--- start of Data provided ---

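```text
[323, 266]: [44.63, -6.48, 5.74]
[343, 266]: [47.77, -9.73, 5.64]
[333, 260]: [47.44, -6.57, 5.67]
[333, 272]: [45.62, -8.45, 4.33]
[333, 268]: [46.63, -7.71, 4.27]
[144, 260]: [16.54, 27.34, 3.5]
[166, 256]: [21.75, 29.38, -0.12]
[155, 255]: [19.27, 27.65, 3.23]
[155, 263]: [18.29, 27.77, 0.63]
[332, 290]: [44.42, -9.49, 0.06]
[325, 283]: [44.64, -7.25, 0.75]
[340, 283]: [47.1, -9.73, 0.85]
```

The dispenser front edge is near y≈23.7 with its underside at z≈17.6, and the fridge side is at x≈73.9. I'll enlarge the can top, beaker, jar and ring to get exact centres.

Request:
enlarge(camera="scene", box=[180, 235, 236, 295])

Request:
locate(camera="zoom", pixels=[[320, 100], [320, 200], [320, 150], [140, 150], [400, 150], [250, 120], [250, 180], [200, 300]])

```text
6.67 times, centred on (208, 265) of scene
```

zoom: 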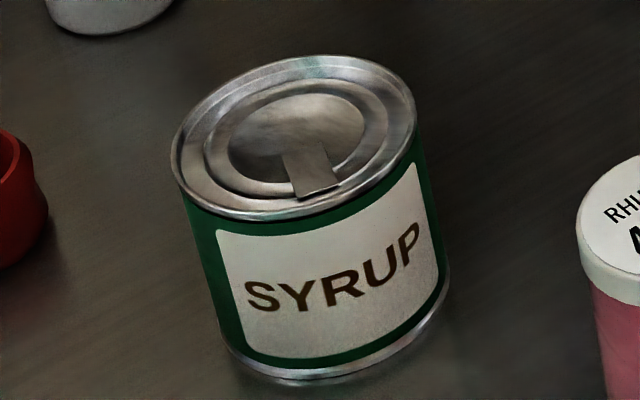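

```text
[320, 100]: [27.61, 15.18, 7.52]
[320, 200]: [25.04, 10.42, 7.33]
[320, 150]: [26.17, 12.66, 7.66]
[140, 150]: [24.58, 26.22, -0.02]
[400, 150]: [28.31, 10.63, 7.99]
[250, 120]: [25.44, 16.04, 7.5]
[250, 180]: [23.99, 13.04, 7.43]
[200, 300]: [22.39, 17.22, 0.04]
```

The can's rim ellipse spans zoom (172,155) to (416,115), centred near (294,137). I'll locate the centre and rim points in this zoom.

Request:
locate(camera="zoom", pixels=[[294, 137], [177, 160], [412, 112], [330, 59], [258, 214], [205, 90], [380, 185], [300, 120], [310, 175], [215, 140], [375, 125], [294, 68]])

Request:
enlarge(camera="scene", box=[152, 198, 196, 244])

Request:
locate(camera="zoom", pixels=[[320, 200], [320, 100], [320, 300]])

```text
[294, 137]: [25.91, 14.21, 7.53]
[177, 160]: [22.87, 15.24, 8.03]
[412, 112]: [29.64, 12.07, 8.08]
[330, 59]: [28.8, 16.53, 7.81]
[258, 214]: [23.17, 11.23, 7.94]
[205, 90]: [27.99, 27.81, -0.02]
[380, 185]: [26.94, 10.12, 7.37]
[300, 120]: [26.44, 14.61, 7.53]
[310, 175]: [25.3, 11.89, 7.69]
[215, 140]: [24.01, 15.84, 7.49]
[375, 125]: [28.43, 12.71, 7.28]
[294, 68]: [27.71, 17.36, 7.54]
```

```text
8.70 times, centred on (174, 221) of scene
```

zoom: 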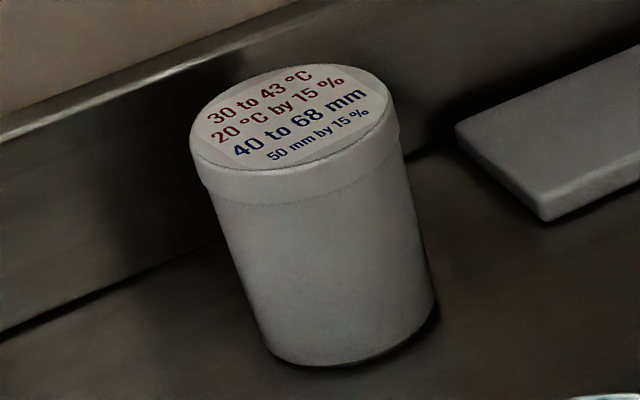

--- end of Data provided ---

## Problem requirements
Omit any images, then output the listing exactly.

## Full answer
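```text
[323, 266]: [44.63, -6.48, 5.74]
[343, 266]: [47.77, -9.73, 5.64]
[333, 260]: [47.44, -6.57, 5.67]
[333, 272]: [45.62, -8.45, 4.33]
[333, 268]: [46.63, -7.71, 4.27]
[144, 260]: [16.54, 27.34, 3.5]
[166, 256]: [21.75, 29.38, -0.12]
[155, 255]: [19.27, 27.65, 3.23]
[155, 263]: [18.29, 27.77, 0.63]
[332, 290]: [44.42, -9.49, 0.06]
[325, 283]: [44.64, -7.25, 0.75]
[340, 283]: [47.1, -9.73, 0.85]
```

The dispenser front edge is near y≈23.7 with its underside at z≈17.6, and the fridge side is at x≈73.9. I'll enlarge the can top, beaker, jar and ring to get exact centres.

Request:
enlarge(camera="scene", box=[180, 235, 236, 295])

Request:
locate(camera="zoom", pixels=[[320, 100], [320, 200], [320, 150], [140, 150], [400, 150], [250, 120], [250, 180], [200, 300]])

```text
6.67 times, centred on (208, 265) of scene
```

zoom: 

```text
[320, 100]: [27.61, 15.18, 7.52]
[320, 200]: [25.04, 10.42, 7.33]
[320, 150]: [26.17, 12.66, 7.66]
[140, 150]: [24.58, 26.22, -0.02]
[400, 150]: [28.31, 10.63, 7.99]
[250, 120]: [25.44, 16.04, 7.5]
[250, 180]: [23.99, 13.04, 7.43]
[200, 300]: [22.39, 17.22, 0.04]
```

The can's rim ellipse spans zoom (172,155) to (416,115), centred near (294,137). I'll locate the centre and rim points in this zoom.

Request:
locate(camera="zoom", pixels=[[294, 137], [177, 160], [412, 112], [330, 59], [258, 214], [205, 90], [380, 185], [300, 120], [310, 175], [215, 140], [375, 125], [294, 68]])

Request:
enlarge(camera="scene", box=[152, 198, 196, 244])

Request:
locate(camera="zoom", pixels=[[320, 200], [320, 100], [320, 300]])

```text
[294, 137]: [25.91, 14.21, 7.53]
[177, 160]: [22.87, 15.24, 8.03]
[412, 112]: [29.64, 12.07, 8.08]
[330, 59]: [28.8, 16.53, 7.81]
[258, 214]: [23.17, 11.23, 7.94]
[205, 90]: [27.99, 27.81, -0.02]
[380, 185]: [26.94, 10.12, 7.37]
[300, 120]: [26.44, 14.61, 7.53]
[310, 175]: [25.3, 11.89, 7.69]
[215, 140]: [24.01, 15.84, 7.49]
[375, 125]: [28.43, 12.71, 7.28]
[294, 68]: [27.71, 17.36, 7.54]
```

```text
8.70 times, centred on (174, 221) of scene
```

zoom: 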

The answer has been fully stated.